# Excerpted text:
┌────────
The National Urban League, a 98-year-old Black empowerment organization, released the report in Washington, D.C., Wednesday with a bevy of public officials and national leaders on hand, including U.S. House Speaker Nancy Pelosi, House Minority Leader John Boehner, the Rev. Al Sharpton and economist Julianne Malveaux, who is now president of Bennett College in Greensboro, N.C.

The organization also met with members of Congress, who agreed to sign its Opportunity Compact document, a part of the report that the Urban League developed with specific solutions to address the opportunity gap that exists between Blacks and Whites in America.
This year’s State of Black America report, which focuses on the issues of African-American women, hails women as “the backbone of the Black family” but suggests troubling times lie ahead, particularly in light of the sub-prime lending crisis.

In her essay about the home loan crisis, Andrea Harris, president of the North Carolina Institute for Minority Economic Development, suggests that Black women have suffered disproportionately. According to 2006 Home Mortgage Disclose Act data, African-American women received 51.4 percent of sub-prime loans.

Worse yet, upper-income Black women were five times as likely as White men to receive the high-risk loans, which are generally given to those with the worst credit histories. Sub-prime lenders are not the target of government officials and groups like the NAACP, which argue that unscrupulous mortgage banks have unfairly targeted people of color, who are more likely to have shaky credit, enticing them with relatively low-interest loans that tend to balloon to unaffordable rates after a year or so.
└────────
# Data shown:
┌────────
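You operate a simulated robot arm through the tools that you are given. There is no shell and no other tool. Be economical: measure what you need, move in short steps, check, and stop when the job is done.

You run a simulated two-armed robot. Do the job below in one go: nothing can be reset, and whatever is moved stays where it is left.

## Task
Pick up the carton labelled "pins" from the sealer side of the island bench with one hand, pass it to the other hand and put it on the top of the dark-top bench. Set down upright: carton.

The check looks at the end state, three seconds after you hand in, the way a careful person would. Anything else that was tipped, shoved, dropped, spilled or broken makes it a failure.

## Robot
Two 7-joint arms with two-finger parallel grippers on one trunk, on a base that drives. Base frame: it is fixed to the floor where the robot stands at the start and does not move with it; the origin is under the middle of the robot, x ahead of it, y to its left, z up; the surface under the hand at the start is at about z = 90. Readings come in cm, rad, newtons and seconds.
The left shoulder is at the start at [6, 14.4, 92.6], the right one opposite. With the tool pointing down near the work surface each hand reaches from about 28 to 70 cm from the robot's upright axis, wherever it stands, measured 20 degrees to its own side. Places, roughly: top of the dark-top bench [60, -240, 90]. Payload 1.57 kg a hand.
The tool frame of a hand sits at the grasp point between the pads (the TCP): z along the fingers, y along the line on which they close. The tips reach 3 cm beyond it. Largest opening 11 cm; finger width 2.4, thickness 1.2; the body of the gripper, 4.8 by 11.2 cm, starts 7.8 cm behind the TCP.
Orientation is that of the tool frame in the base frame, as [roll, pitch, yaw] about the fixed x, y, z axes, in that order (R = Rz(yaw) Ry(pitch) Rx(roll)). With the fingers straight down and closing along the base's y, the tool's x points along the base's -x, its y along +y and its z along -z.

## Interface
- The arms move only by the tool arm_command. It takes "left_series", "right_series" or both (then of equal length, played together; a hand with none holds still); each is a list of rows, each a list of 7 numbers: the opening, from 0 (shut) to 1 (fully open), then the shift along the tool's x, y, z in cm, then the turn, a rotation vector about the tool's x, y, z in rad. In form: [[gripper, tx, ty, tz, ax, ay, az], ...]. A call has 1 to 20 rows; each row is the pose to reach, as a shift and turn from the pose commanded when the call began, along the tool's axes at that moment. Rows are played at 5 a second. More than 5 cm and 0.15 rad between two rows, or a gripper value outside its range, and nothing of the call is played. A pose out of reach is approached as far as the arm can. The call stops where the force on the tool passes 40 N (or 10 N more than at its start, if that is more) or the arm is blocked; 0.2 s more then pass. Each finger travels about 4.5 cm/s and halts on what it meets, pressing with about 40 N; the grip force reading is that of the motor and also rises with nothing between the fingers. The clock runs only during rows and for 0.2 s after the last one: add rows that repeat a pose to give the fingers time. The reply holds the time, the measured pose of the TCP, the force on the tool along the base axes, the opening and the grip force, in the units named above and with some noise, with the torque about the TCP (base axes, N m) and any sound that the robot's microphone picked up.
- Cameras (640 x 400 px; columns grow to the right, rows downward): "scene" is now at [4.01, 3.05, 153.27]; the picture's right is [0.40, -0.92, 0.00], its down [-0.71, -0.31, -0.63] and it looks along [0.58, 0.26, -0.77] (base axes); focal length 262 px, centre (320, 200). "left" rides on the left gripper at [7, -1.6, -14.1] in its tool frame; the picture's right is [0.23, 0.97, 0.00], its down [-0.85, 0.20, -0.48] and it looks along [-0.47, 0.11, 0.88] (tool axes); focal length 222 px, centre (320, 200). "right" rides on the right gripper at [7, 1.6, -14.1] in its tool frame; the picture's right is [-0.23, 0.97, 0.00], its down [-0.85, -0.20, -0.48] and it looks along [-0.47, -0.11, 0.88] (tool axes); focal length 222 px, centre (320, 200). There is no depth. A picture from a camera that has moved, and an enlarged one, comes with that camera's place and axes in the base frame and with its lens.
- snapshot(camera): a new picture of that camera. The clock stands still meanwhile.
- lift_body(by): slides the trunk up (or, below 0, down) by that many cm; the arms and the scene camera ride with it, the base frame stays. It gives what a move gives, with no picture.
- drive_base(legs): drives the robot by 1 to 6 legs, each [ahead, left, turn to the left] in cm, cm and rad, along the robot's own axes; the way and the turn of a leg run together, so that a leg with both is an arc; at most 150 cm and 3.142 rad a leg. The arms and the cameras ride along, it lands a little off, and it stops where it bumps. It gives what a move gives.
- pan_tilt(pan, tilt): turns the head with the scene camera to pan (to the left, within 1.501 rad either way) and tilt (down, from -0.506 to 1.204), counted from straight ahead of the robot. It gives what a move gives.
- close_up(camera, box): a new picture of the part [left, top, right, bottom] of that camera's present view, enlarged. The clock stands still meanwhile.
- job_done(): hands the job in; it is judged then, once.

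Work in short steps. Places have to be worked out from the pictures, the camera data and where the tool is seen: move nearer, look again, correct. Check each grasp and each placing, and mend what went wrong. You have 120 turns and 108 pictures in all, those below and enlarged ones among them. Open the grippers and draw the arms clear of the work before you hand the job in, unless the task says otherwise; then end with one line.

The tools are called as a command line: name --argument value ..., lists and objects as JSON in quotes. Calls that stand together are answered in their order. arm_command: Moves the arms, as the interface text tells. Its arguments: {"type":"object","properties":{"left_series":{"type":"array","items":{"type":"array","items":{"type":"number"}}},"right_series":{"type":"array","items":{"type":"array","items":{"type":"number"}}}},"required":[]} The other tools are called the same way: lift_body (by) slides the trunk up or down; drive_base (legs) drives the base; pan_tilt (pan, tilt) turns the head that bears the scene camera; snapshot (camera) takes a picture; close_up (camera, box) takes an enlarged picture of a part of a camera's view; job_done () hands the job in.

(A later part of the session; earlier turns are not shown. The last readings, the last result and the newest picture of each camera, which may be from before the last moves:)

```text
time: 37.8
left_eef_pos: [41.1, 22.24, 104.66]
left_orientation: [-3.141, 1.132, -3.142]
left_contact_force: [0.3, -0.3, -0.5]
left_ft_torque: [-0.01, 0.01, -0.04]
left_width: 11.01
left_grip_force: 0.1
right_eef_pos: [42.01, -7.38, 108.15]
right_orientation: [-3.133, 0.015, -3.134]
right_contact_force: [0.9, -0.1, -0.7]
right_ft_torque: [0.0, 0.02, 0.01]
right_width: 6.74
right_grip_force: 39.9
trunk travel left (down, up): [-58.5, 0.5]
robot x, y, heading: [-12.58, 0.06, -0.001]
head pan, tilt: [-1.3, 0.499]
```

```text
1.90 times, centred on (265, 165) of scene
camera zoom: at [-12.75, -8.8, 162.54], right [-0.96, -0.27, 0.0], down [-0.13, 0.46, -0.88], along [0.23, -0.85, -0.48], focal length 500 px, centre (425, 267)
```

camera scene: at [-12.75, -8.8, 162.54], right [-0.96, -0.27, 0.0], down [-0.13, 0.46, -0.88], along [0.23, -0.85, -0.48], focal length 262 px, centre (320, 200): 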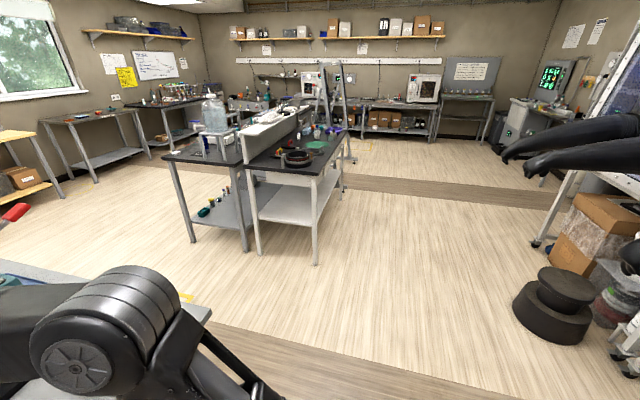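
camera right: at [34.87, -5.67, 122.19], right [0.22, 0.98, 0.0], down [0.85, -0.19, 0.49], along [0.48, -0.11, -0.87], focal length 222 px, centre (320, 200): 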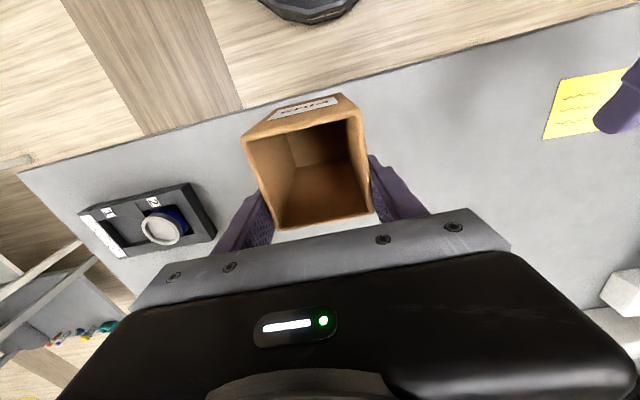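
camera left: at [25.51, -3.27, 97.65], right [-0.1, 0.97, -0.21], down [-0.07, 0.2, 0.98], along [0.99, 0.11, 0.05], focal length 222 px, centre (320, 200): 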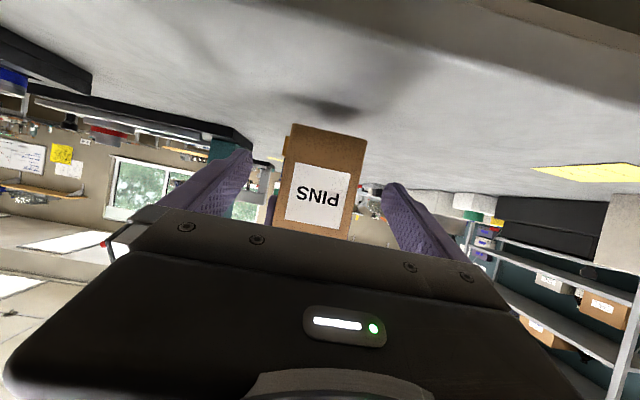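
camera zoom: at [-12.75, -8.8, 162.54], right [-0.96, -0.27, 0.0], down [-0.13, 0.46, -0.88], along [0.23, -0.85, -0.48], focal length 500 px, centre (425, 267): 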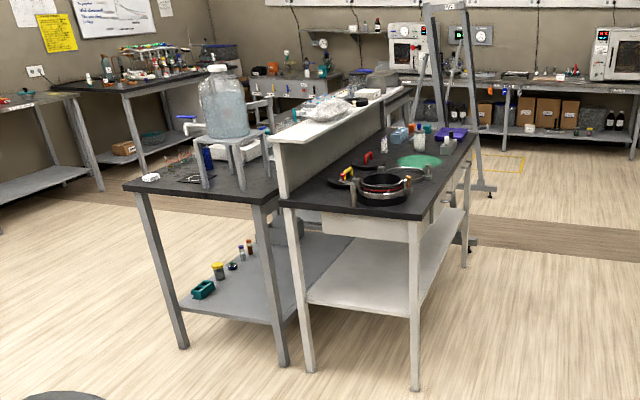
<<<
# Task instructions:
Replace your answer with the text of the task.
└────────
# Task instructions:
#1 Please copy out the portion of the excerpted text from "This year’s State" to "sub-prime lending crisis." without changes.
#2 Print the lines from the line with "- close_up(camera, box): a" to the line with "Work in short" exactly, and print nothing else. Both of those lines are included.

# Solution list:
#1
This year’s State of Black America report, which focuses on the issues of African-American women, hails women as “the backbone of the Black family” but suggests troubling times lie ahead, particularly in light of the sub-prime lending crisis.

#2
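- close_up(camera, box): a new picture of the part [left, top, right, bottom] of that camera's present view, enlarged. The clock stands still meanwhile.
- job_done(): hands the job in; it is judged then, once.

Work in short steps. Places have to be worked out from the pictures, the camera data and where the tool is seen: move nearer, look again, correct. Check each grasp and each placing, and mend what went wrong. You have 120 turns and 108 pictures in all, those below and enlarged ones among them. Open the grippers and draw the arms clear of the work before you hand the job in, unless the task says otherwise; then end with one line.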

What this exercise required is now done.